* [Stated task]
Using the data beneath this instruction, retype only the lines from the one that contains "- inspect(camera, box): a" down to the one that contains "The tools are", both included, exactly as they appear.

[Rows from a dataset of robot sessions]
· · · · · · ·

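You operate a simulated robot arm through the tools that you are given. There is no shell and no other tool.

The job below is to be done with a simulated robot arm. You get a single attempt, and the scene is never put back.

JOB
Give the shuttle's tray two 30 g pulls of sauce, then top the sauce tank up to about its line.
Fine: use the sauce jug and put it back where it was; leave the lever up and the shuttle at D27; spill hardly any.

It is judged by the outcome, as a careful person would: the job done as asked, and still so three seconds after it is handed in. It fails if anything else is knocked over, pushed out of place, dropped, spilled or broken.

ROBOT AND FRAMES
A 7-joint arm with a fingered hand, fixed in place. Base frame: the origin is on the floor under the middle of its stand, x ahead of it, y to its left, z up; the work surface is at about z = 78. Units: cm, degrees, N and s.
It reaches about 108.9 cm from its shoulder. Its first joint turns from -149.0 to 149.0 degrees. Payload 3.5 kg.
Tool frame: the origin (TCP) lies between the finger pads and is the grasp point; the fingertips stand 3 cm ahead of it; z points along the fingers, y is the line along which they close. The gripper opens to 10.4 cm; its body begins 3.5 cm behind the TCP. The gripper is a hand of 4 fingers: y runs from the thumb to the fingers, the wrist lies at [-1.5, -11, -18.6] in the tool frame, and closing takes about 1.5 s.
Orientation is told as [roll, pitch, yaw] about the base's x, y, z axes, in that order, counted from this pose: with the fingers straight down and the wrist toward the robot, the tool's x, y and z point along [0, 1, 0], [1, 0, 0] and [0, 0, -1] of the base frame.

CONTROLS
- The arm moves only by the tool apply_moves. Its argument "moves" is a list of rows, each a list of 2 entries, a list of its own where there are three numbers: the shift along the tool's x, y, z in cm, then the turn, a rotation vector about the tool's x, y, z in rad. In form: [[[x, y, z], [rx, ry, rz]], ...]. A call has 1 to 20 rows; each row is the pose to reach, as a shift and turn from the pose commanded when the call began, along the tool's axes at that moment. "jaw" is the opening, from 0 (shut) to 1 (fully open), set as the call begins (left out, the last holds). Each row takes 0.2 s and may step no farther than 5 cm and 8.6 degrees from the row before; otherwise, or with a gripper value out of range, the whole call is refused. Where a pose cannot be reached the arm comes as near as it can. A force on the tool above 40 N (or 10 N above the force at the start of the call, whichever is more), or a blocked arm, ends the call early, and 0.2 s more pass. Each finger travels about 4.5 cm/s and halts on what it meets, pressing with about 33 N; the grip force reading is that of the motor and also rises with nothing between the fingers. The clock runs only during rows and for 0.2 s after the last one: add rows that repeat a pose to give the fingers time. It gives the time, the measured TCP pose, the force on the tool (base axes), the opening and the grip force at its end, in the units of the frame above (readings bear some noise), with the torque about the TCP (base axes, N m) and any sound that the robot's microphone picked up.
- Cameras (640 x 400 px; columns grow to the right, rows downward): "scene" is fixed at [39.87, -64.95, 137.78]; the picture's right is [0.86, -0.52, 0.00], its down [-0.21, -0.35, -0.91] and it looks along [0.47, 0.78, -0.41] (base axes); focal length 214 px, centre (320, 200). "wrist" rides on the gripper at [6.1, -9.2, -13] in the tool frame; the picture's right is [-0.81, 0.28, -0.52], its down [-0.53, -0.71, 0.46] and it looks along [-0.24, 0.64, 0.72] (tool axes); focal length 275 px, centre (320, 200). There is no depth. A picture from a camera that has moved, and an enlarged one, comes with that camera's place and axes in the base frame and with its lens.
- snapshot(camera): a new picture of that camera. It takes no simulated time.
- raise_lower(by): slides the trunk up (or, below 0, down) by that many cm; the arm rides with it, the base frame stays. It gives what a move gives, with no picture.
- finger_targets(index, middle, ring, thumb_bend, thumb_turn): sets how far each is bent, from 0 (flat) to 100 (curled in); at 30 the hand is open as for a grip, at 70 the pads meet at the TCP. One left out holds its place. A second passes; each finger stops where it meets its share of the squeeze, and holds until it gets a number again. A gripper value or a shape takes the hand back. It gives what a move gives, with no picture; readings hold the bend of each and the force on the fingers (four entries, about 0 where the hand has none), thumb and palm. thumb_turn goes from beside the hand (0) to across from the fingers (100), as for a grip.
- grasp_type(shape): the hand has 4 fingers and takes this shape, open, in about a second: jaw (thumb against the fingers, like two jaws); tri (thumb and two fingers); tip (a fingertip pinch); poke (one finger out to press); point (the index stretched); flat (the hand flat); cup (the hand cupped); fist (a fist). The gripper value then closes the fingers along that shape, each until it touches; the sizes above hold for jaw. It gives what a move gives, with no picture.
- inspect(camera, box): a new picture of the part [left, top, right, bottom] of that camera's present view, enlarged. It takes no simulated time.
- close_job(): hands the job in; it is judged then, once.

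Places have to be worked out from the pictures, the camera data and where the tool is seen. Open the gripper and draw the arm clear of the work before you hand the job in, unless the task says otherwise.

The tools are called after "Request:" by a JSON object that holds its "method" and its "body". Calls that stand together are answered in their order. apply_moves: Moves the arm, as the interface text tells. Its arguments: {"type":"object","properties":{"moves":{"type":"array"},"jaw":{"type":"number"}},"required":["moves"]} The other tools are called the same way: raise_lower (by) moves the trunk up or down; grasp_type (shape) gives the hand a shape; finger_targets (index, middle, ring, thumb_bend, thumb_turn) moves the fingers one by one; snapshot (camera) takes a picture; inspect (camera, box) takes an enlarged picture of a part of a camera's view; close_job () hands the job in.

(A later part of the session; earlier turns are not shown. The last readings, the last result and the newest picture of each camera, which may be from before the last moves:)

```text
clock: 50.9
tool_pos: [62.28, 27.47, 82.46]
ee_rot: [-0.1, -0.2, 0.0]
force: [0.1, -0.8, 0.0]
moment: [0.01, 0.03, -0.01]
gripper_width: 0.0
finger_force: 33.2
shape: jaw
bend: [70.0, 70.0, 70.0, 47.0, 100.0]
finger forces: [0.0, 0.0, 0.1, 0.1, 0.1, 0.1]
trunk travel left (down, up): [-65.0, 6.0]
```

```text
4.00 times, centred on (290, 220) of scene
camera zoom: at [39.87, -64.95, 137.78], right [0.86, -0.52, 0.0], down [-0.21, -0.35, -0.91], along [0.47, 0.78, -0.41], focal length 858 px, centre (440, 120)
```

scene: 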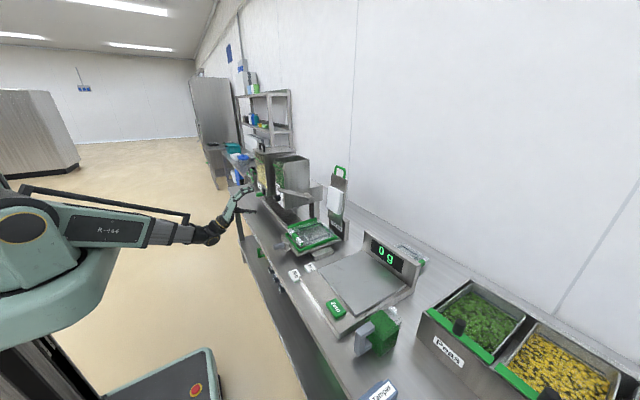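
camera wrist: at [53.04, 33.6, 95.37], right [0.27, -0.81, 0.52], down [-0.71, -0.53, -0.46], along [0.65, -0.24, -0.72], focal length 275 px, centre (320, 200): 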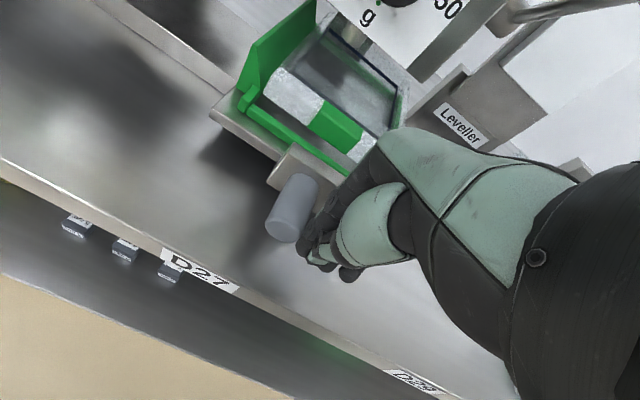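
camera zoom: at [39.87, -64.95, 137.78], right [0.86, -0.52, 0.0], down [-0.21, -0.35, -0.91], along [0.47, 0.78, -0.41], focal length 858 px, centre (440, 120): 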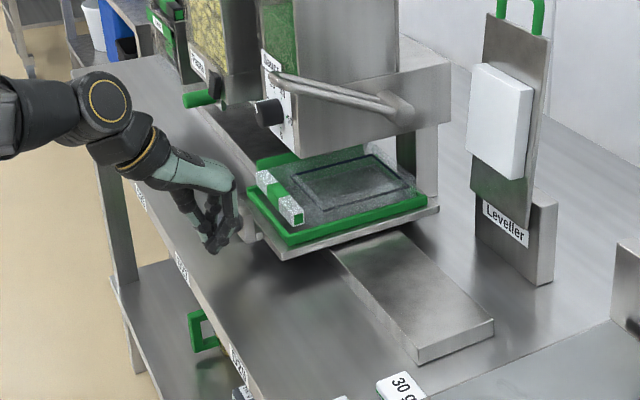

· · · · · · ·

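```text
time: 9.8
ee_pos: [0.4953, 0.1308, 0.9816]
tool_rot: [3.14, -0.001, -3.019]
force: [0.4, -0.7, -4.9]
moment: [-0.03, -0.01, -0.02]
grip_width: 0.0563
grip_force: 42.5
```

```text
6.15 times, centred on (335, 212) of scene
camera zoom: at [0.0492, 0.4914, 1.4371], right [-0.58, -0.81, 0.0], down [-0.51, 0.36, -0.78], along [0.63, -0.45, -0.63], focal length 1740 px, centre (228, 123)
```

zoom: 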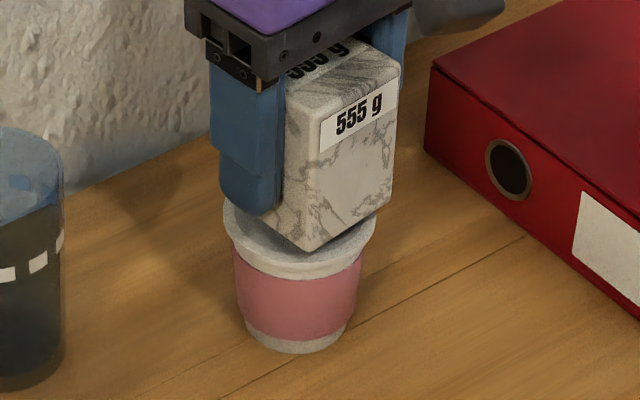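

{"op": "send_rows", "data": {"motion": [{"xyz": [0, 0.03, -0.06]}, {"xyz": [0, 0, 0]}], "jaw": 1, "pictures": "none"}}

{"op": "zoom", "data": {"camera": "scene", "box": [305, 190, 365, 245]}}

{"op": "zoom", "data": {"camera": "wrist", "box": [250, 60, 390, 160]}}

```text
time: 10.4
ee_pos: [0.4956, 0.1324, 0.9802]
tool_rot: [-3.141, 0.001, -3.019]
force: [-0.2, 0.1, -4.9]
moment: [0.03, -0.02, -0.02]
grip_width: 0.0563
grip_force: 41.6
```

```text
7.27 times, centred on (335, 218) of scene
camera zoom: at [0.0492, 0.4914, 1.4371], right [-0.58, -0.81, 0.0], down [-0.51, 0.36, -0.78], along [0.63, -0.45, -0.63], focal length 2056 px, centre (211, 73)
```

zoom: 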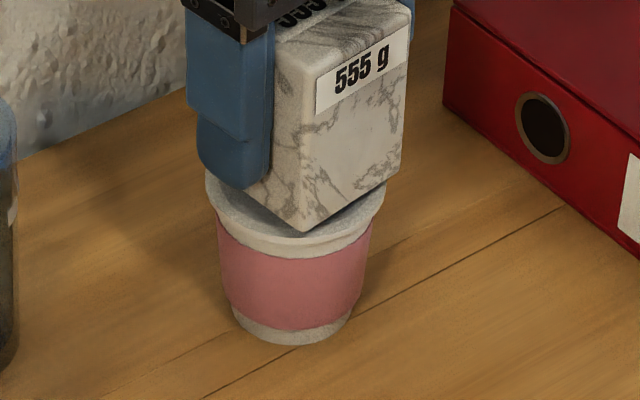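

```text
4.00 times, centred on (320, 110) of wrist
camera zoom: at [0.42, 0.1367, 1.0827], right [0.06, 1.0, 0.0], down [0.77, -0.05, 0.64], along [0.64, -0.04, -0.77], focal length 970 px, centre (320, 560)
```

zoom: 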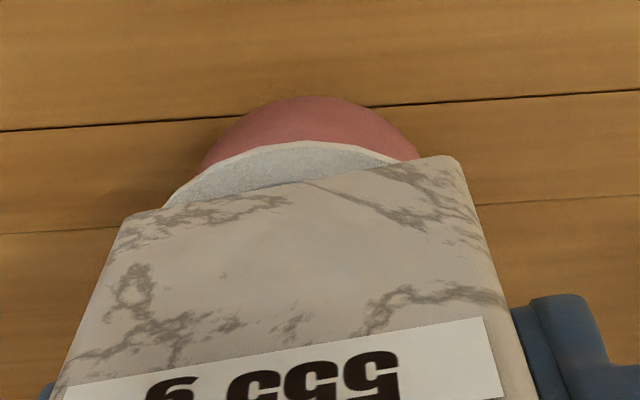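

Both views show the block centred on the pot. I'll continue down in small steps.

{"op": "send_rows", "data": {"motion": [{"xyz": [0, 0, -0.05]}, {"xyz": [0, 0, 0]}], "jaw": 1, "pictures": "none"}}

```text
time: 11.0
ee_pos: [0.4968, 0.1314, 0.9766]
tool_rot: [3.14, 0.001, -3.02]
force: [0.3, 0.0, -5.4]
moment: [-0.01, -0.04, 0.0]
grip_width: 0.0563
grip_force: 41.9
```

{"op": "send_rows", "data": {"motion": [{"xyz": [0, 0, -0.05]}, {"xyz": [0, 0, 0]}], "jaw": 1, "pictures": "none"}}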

· · · · · · ·

* [Written response]
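- inspect(camera, box): a new picture of the part [left, top, right, bottom] of that camera's present view, enlarged. It takes no simulated time.
- close_job(): hands the job in; it is judged then, once.

Places have to be worked out from the pictures, the camera data and where the tool is seen. Open the gripper and draw the arm clear of the work before you hand the job in, unless the task says otherwise.

The tools are called after "Request:" by a JSON object that holds its "method" and its "body". Calls that stand together are answered in their order. apply_moves: Moves the arm, as the interface text tells. Its arguments: {"type":"object","properties":{"moves":{"type":"array"},"jaw":{"type":"number"}},"required":["moves"]} The other tools are called the same way: raise_lower (by) moves the trunk up or down; grasp_type (shape) gives the hand a shape; finger_targets (index, middle, ring, thumb_bend, thumb_turn) moves the fingers one by one; snapshot (camera) takes a picture; inspect (camera, box) takes an enlarged picture of a part of a camera's view; close_job () hands the job in.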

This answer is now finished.